JPL researchers are now investigating how magnetic shielding can be used to extend the performance of Hall thrusters even further to higher power densities and specific impulses. Most recently, a wear test of the magnetically shielded H6MS Hall thruster was conducted at a specific impulse of 3,000 seconds, which is 50 percent higher than the 2,000 second specific impulse of the earlier work on the H6MS and BPT-4000. The results were presented in October at the 33rd International Electric Propulsion Conference (IEPC-2013-033). The wear test successfully demonstrated the effectiveness of the magnetic shielding in reducing the wall erosion at this higher specific impulse while still maintaining high performance. This was the first time that a wear test at 3,000 seconds specific impulse had been conducted on a Hall thruster where the thruster walls did not experience high erosion rates.

"Demonstrating low erosion rates at 3,000 seconds specific impulse shatters the last major barrier to the widespread adoption of Hall thrusters on robotic and human missions for NASA," said Richard Hofer, who led the 3,000 second specific impulse experiments and is also JPL's lead for Hall thruster technology development. "With these specific impulses available, we can reach the vast majority of destinations likely to be visited in the next several decades by robotic and human explorers."

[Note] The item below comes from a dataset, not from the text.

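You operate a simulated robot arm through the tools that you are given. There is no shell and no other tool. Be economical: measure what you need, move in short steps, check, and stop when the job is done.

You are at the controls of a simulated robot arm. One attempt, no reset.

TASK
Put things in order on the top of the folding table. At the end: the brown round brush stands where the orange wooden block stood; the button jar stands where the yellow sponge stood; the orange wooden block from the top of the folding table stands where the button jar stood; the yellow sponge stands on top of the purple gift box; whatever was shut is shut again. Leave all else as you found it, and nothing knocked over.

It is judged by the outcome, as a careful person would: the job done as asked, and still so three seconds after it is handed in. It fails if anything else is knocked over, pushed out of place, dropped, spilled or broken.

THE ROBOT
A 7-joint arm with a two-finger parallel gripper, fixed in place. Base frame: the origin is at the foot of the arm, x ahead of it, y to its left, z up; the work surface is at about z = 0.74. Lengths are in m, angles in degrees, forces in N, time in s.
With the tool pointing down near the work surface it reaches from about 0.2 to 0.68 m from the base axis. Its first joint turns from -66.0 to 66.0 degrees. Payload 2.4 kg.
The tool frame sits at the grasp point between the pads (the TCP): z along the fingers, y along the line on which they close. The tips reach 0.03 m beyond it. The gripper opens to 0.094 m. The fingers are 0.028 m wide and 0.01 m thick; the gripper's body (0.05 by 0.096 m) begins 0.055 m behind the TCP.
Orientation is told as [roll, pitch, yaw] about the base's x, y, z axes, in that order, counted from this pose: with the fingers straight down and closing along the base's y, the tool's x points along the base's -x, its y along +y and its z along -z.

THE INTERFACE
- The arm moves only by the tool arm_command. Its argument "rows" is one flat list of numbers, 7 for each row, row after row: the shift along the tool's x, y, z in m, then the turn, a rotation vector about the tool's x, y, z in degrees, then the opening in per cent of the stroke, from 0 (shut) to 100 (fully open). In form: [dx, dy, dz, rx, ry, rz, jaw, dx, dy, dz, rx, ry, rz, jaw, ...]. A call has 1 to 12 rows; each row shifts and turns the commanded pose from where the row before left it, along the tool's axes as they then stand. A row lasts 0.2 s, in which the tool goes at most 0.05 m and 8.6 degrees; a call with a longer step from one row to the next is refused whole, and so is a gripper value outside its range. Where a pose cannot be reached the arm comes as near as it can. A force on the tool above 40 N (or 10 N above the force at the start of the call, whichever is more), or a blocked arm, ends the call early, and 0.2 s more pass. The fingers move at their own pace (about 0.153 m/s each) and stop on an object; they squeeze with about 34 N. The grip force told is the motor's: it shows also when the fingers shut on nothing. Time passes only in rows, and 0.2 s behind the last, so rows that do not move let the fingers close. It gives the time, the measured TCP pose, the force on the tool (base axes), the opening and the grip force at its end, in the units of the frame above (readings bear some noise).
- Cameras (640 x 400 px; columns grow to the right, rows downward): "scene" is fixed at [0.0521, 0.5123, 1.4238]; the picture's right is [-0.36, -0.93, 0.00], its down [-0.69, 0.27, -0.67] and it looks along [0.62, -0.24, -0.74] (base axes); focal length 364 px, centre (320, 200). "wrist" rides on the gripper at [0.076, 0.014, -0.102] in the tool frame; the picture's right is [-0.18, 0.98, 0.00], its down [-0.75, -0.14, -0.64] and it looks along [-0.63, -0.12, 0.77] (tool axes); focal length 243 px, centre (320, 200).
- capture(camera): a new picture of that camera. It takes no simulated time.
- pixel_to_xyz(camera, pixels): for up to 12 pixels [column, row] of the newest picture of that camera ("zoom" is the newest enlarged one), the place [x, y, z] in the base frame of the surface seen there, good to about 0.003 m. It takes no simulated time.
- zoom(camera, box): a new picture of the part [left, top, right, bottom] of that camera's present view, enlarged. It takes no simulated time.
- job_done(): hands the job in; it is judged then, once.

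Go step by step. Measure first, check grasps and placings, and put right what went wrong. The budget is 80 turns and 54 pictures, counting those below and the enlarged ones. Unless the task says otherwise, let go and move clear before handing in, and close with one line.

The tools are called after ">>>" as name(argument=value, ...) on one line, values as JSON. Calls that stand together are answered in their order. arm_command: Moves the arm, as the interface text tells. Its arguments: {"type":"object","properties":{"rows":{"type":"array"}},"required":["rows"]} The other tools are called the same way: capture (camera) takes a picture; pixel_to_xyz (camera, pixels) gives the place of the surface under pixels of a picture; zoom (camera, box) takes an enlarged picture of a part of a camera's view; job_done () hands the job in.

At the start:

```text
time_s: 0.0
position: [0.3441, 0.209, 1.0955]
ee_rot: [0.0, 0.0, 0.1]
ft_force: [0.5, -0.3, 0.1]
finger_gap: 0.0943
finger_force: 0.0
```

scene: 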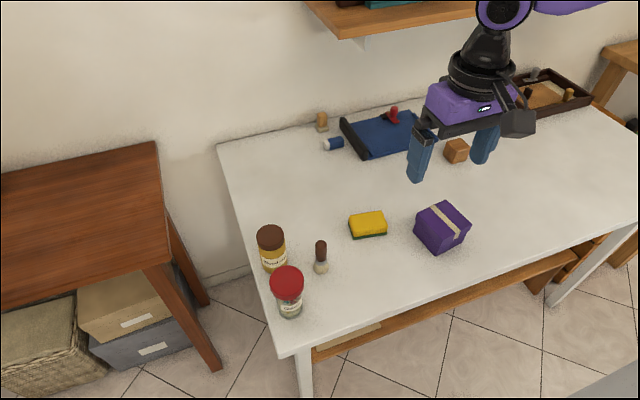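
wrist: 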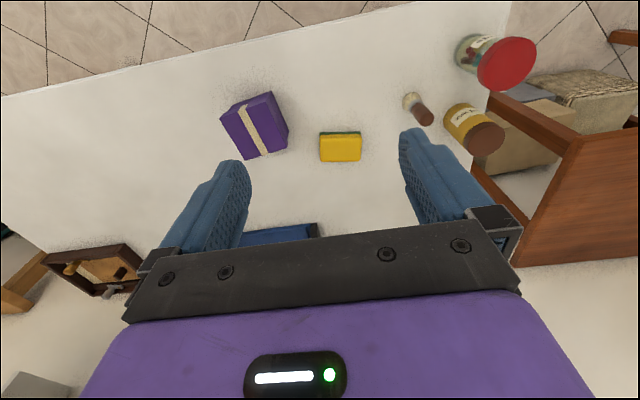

While longer wear tests still need to be conducted, the results have shown that this new magnetic shielding technique makes Hall thrusters ideal candidates for the most demanding missions, including the proposed Asteroid Redirect and Retrieval Mission as a part of NASA's new Asteroid Initiative, which aims to robotically rendezvous with, capture, and return a 23-33 foot (7-10 meter) asteroid to cis-lunar space (the area between the earth and the moon) for exploration by crew in the early 2020s.